1 Thessalonians 4:6

2 August 2017

…that no one should take advantage of and defraud his brother in this matter, because the Lord is the avenger of all such, as we also forewarned you and testified. 1 Thessalonians 4:6

In verse 4:3, Paul wrote, “for this is the will of God, your sanctification.” After that, he noted sexual immorality as being opposed to sanctification. Now he goes on to a conclusion of this thought, and notes that which would hinder sanctification. It would be to “take advantage of and defraud his brother in this matter.”

The word translated as “take advantage” is one which is found only here in the Bible. It means, “to go beyond.” In the previous verse, Paul had spoken of the “passion of lust.” As noted, that phrase is not limited to sexual desires, but includes all sorts of desires. They can be positive or negative, but in the context of the verse, they are negative. One of the main uses of the word is that of covetousness.

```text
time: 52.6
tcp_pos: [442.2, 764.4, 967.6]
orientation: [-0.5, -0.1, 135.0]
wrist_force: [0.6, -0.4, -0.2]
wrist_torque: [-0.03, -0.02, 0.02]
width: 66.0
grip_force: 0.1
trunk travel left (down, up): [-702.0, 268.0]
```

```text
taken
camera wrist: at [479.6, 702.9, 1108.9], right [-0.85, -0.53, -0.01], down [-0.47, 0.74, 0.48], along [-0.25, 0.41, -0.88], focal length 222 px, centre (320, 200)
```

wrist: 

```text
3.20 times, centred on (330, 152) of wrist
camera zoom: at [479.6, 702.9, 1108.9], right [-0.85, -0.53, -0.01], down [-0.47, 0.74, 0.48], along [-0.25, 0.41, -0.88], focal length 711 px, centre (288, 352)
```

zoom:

What he is now saying is that we are not to allow our hearts be filled with covetousness in this way. By allowing this, we would then be impelled to “take advantage and defraud” one another in this matter. As he says elsewhere –

Now godliness with contentment is great gain. For we brought nothing into this world, and it is certain we can carry nothing out. And having food and clothing, with these we shall be content. But those who desire to be rich fall into temptation and a snare, and into many foolish and harmful lusts which drown men in destruction and perdition. 10 For the love of money is a root of all kinds of evil, for which some have strayed from the faith in their greediness, and pierced themselves through with many sorrows.” 1 Timothy 6:6-10

Rather than have hearts filled with covetousness, we are to be content with what we possess, and not look to those things which we have not rightly earned on our own. For those who would act in a manner contrary to this, he then provides a warning by saying, “ because the Lord is the avenger of all such.”

One must remember that Paul is writing to believers, but the principles which he writes also pertain to non-believers. Any such negative actions will be judged by the Lord. For those who are saved, they will be judged at the bema seat judgment of rewards and losses (Romans 14:1 & 2 Corinthians 5:10). For those who are not in Christ, they will be judged and then cast into the Lake of Fire (Revelation 20:11-15). No matter what, all transgressions will be judged.

To finish the thought, he then adds in, “as we also forewarned you and testified.” It is obvious that Paul preached the grace of Christ throughout his ministry, and it is confirmed throughout his epistles. However, he also preached that sin will be judged. He never teaches that grace grants a license to sin. Instead, he speaks clearly and carefully about the need for believers to be molded into the image of Christ, and to stay away from sin. His words here show that he taught it to young believers right along with their salvation message, and he continued to warn them as a part of their regular instruction.

Life application: The Bible asks God’s people to be holy because He is holy. Let us endeavor to live in this manner at all times, ever striving to be the best examples of righteousness and holiness that we can be – to the glory of God!

Almighty heavenly Father, we come to Your glorious throne to confess our shortcomings and to petition You, because of the marvelous gift of Your Son, for forgiveness and restoration. Help us to not have hearts filled with covetousness, but to be content with what we have. Help us to strive for holiness and righteousness. And may we be people of thanks for the many blessings You have given to us. Help us in these things, O God. Amen.